BEGIN Dataset section
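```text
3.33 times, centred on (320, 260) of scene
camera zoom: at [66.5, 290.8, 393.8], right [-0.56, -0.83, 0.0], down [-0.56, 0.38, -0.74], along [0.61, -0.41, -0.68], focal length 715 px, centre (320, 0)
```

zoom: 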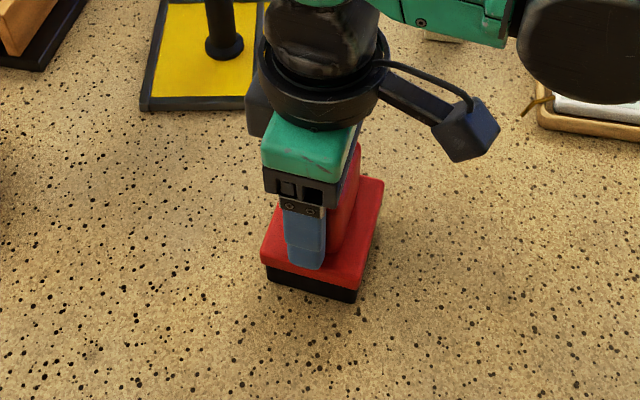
END Dataset section
_Task goal_
Omit the pictures, then output the rest of the listing exactly.

_Result_
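```text
3.33 times, centred on (320, 260) of scene
camera zoom: at [66.5, 290.8, 393.8], right [-0.56, -0.83, 0.0], down [-0.56, 0.38, -0.74], along [0.61, -0.41, -0.68], focal length 715 px, centre (320, 0)
```

zoom: 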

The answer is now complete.